Scalable and accurate deep learning for electronic health records
Authors: Alvin Rajkomar, Eyal Oren, Kai Chen, Andrew M. Dai, Nissan Hajaj, Peter J. Liu, Xiaobing Liu, Mimi Sun, Patrik Sundberg, Hector Yee, Kun Zhang, Gavin E. Duggan, Gerardo Flores, Michaela Hardt, Jamie Irvine, Quoc Le, Kurt Litsch, Jake Marcus, Alexander Mossin, Justin Tansuwan, De Wang, James Wexler, Jimbo Wilson, Dana Ludwig, Samuel L. Volchenboum, Katherine Chou, Michael Pearson, Srinivasan Madabushi, Nigam H. Shah, Atul J. Butte, Michael Howell, Claire Cui, Greg Corrado, Jeff Dean
Abstract: Predictive modeling with electronic health record (EHR) data is anticipated to drive personalized medicine and improve healthcare quality.
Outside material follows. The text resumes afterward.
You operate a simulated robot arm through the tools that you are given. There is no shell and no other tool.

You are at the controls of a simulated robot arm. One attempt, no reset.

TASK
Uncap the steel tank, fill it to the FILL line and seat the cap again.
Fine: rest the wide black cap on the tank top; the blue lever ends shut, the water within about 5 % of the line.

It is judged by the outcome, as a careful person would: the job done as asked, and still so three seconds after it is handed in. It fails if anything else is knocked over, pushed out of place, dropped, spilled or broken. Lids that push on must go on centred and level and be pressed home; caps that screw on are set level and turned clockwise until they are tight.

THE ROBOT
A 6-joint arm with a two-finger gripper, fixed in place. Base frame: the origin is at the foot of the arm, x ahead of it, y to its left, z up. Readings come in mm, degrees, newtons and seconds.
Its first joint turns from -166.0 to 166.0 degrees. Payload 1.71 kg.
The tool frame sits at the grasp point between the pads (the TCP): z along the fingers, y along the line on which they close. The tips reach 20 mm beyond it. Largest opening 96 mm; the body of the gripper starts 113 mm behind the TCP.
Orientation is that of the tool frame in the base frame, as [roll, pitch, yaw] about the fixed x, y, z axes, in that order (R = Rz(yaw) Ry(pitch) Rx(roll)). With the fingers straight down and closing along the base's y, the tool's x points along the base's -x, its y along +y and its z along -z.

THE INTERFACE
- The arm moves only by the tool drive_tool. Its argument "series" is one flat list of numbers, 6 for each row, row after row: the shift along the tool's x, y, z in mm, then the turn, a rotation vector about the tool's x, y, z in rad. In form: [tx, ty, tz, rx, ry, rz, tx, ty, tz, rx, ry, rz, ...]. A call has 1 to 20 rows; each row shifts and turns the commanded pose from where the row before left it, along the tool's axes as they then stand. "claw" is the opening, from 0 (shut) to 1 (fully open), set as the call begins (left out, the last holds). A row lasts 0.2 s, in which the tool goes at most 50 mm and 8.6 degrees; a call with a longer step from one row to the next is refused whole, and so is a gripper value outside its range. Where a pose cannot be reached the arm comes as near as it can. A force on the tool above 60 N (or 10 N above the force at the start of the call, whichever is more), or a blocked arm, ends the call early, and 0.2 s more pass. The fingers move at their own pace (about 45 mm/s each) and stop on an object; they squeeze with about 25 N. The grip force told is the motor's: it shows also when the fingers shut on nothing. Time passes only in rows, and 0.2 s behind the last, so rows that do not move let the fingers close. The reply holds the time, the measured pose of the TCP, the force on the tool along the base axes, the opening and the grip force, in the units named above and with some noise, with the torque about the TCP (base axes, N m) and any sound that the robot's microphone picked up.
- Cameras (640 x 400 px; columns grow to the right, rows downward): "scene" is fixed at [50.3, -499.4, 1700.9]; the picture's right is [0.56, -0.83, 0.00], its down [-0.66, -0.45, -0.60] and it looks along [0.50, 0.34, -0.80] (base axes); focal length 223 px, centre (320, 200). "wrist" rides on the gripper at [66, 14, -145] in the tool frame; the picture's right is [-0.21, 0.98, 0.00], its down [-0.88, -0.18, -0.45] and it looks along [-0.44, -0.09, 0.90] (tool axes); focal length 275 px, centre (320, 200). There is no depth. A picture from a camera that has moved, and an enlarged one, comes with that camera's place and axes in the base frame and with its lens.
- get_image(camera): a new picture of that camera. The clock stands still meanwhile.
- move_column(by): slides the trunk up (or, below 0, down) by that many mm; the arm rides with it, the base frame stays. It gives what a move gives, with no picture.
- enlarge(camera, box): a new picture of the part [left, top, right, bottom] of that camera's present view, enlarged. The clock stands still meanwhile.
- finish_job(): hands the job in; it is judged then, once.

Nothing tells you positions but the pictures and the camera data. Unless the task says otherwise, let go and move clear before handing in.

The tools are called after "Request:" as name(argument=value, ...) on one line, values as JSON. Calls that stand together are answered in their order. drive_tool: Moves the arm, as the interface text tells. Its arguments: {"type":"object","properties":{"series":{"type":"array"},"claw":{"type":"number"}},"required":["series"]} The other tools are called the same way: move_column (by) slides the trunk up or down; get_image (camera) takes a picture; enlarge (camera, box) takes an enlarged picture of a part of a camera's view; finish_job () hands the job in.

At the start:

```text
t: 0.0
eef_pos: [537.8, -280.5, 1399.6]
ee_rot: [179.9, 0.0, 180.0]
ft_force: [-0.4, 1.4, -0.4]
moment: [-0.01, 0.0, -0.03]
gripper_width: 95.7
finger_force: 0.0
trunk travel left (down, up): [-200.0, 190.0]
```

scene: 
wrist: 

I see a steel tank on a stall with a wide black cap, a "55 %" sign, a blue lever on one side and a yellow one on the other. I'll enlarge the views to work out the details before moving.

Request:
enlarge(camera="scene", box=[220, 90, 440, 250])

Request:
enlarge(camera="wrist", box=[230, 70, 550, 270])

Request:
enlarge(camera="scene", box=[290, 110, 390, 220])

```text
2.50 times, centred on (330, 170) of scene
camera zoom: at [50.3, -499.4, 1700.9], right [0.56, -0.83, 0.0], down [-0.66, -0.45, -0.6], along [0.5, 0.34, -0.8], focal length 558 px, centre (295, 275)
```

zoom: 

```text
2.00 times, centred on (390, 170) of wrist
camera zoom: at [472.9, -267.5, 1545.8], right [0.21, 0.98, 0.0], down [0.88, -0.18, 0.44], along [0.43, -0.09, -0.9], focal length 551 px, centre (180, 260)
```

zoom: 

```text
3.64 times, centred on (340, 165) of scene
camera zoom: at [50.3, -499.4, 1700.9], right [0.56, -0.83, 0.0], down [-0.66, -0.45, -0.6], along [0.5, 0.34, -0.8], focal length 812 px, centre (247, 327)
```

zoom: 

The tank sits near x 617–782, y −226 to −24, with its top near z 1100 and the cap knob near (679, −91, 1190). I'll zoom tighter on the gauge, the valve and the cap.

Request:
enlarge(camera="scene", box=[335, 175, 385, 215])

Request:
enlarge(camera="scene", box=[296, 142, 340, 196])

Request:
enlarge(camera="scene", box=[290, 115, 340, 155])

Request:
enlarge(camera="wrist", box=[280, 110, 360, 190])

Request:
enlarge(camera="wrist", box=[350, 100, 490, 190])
Constructing predictive statistical models typically requires extraction of curated predictor variables from normalized EHR data, a labor-intensive process that discards the vast majority of information in each patient's record. We propose a representation of patients' entire, raw EHR records based on the Fast Healthcare Interoperability Resources (FHIR) format. We demonstrate that deep learning methods using this representation are capable of accurately predicting multiple medical events from multiple centers without site-specific data harmonization. We validated our approach using de-identified EHR data from two U.S. academic medical centers with 216,221 adult patients hospitalized for at least 24 hours. In the sequential format we propose, this volume of EHR data unrolled into a total of 46,864,534,945 data points, including clinical notes. Deep learning models achieved high accuracy for tasks such as predicting in-hospital mortality (AUROC across sites 0.93-0.94), 30-day unplanned readmission (AUROC 0.75-0.76), prolonged length of stay (AUROC 0.85-0.86), and all of a patient's final discharge diagnoses (frequency-weighted AUROC 0.90). These models outperformed state-of-the-art traditional predictive models in all cases. We also present a case-study of a neural-network attribution system, which illustrates how clinicians can gain some transparency into the predictions. We believe that this approach can be used to create accurate and scalable predictions for a variety of clinical scenarios, complete with explanations that directly highlight evidence in the patient's chart.